WHAT IS NEEDED:
Exactly repeat the full listing that follows.

·····

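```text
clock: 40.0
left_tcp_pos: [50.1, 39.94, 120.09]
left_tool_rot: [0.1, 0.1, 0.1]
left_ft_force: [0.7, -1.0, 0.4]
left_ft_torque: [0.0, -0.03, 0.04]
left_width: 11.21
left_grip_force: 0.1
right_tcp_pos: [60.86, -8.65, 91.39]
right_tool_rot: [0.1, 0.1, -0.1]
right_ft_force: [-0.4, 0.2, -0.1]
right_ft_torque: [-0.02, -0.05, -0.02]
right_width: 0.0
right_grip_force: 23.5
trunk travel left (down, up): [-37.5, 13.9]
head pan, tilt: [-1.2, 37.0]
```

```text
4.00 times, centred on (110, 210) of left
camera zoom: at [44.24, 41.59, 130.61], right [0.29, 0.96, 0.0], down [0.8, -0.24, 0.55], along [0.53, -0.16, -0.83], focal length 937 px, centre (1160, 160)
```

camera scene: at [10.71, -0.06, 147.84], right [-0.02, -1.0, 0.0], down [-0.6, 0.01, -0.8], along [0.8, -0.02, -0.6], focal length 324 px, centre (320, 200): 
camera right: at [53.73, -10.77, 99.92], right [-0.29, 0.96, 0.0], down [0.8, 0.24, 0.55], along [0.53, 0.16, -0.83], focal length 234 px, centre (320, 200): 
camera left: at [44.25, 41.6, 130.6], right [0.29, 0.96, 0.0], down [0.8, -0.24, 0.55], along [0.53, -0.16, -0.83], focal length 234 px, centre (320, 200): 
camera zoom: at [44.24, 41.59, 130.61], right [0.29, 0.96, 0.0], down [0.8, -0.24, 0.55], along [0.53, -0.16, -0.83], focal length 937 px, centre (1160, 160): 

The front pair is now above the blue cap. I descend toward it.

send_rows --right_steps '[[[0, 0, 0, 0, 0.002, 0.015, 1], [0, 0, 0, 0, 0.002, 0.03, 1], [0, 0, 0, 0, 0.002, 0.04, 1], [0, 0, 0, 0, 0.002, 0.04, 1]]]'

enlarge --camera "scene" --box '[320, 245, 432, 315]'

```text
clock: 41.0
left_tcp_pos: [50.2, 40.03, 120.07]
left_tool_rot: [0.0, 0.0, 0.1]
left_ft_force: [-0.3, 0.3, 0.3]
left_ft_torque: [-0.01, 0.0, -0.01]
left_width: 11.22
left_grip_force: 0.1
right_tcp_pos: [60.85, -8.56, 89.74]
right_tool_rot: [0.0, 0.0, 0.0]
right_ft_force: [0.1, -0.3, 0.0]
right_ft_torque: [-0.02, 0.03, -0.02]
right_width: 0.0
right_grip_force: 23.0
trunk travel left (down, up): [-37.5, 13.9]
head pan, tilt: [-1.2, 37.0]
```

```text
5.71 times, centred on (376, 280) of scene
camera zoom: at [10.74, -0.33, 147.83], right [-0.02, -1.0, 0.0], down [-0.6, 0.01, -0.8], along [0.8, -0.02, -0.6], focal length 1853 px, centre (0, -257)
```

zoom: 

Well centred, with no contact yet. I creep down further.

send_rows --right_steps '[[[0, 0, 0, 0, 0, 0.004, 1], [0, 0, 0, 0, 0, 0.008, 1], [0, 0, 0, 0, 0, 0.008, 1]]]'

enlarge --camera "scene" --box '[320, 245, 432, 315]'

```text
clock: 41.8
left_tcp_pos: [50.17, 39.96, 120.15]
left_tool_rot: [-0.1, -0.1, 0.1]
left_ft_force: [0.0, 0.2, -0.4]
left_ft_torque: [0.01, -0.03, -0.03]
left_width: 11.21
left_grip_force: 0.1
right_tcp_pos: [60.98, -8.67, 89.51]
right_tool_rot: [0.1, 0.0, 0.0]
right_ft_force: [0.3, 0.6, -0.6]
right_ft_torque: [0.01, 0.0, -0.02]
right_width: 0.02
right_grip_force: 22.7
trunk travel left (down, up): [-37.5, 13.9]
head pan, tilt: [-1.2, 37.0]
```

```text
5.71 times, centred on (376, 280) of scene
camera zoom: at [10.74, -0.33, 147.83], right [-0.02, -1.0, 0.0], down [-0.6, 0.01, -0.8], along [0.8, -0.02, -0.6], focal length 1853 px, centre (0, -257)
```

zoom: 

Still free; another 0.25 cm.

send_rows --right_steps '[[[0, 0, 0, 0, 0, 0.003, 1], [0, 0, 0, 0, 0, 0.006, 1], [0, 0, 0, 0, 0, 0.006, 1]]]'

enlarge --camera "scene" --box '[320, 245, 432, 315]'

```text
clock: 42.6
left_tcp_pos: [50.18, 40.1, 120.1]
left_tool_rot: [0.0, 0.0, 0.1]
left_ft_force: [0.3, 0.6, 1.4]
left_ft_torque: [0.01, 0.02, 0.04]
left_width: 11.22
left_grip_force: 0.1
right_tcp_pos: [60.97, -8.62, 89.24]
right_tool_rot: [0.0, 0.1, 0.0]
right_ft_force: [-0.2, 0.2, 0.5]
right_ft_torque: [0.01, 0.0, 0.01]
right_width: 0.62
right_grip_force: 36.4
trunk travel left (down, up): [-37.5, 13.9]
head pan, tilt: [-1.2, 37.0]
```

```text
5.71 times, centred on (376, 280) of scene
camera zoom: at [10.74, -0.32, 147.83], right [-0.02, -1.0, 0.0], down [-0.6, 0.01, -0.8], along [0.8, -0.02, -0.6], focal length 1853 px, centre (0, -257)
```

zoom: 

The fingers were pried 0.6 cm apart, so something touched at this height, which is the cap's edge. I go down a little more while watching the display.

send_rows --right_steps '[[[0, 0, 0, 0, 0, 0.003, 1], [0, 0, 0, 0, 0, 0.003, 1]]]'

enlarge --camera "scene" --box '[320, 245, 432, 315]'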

·····

RESPONSE TO THE EXERCISE:
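```text
clock: 40.0
left_tcp_pos: [50.1, 39.94, 120.09]
left_tool_rot: [0.1, 0.1, 0.1]
left_ft_force: [0.7, -1.0, 0.4]
left_ft_torque: [0.0, -0.03, 0.04]
left_width: 11.21
left_grip_force: 0.1
right_tcp_pos: [60.86, -8.65, 91.39]
right_tool_rot: [0.1, 0.1, -0.1]
right_ft_force: [-0.4, 0.2, -0.1]
right_ft_torque: [-0.02, -0.05, -0.02]
right_width: 0.0
right_grip_force: 23.5
trunk travel left (down, up): [-37.5, 13.9]
head pan, tilt: [-1.2, 37.0]
```

```text
4.00 times, centred on (110, 210) of left
camera zoom: at [44.24, 41.59, 130.61], right [0.29, 0.96, 0.0], down [0.8, -0.24, 0.55], along [0.53, -0.16, -0.83], focal length 937 px, centre (1160, 160)
```

camera scene: at [10.71, -0.06, 147.84], right [-0.02, -1.0, 0.0], down [-0.6, 0.01, -0.8], along [0.8, -0.02, -0.6], focal length 324 px, centre (320, 200): 
camera right: at [53.73, -10.77, 99.92], right [-0.29, 0.96, 0.0], down [0.8, 0.24, 0.55], along [0.53, 0.16, -0.83], focal length 234 px, centre (320, 200): 
camera left: at [44.25, 41.6, 130.6], right [0.29, 0.96, 0.0], down [0.8, -0.24, 0.55], along [0.53, -0.16, -0.83], focal length 234 px, centre (320, 200): 
camera zoom: at [44.24, 41.59, 130.61], right [0.29, 0.96, 0.0], down [0.8, -0.24, 0.55], along [0.53, -0.16, -0.83], focal length 937 px, centre (1160, 160): 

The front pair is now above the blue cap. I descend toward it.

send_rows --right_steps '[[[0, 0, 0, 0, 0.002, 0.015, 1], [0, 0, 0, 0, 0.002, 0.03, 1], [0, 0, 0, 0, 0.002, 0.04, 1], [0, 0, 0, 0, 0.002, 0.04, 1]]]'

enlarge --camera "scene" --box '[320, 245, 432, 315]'

```text
clock: 41.0
left_tcp_pos: [50.2, 40.03, 120.07]
left_tool_rot: [0.0, 0.0, 0.1]
left_ft_force: [-0.3, 0.3, 0.3]
left_ft_torque: [-0.01, 0.0, -0.01]
left_width: 11.22
left_grip_force: 0.1
right_tcp_pos: [60.85, -8.56, 89.74]
right_tool_rot: [0.0, 0.0, 0.0]
right_ft_force: [0.1, -0.3, 0.0]
right_ft_torque: [-0.02, 0.03, -0.02]
right_width: 0.0
right_grip_force: 23.0
trunk travel left (down, up): [-37.5, 13.9]
head pan, tilt: [-1.2, 37.0]
```

```text
5.71 times, centred on (376, 280) of scene
camera zoom: at [10.74, -0.33, 147.83], right [-0.02, -1.0, 0.0], down [-0.6, 0.01, -0.8], along [0.8, -0.02, -0.6], focal length 1853 px, centre (0, -257)
```

zoom: 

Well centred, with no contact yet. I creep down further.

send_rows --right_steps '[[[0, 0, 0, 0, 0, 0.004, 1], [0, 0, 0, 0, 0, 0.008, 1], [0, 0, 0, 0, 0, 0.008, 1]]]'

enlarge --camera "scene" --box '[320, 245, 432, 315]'

```text
clock: 41.8
left_tcp_pos: [50.17, 39.96, 120.15]
left_tool_rot: [-0.1, -0.1, 0.1]
left_ft_force: [0.0, 0.2, -0.4]
left_ft_torque: [0.01, -0.03, -0.03]
left_width: 11.21
left_grip_force: 0.1
right_tcp_pos: [60.98, -8.67, 89.51]
right_tool_rot: [0.1, 0.0, 0.0]
right_ft_force: [0.3, 0.6, -0.6]
right_ft_torque: [0.01, 0.0, -0.02]
right_width: 0.02
right_grip_force: 22.7
trunk travel left (down, up): [-37.5, 13.9]
head pan, tilt: [-1.2, 37.0]
```

```text
5.71 times, centred on (376, 280) of scene
camera zoom: at [10.74, -0.33, 147.83], right [-0.02, -1.0, 0.0], down [-0.6, 0.01, -0.8], along [0.8, -0.02, -0.6], focal length 1853 px, centre (0, -257)
```

zoom: 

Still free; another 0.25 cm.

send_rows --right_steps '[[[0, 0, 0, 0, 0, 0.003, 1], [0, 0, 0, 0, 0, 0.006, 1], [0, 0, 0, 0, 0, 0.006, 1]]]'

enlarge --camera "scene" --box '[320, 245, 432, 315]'

```text
clock: 42.6
left_tcp_pos: [50.18, 40.1, 120.1]
left_tool_rot: [0.0, 0.0, 0.1]
left_ft_force: [0.3, 0.6, 1.4]
left_ft_torque: [0.01, 0.02, 0.04]
left_width: 11.22
left_grip_force: 0.1
right_tcp_pos: [60.97, -8.62, 89.24]
right_tool_rot: [0.0, 0.1, 0.0]
right_ft_force: [-0.2, 0.2, 0.5]
right_ft_torque: [0.01, 0.0, 0.01]
right_width: 0.62
right_grip_force: 36.4
trunk travel left (down, up): [-37.5, 13.9]
head pan, tilt: [-1.2, 37.0]
```

```text
5.71 times, centred on (376, 280) of scene
camera zoom: at [10.74, -0.32, 147.83], right [-0.02, -1.0, 0.0], down [-0.6, 0.01, -0.8], along [0.8, -0.02, -0.6], focal length 1853 px, centre (0, -257)
```

zoom: 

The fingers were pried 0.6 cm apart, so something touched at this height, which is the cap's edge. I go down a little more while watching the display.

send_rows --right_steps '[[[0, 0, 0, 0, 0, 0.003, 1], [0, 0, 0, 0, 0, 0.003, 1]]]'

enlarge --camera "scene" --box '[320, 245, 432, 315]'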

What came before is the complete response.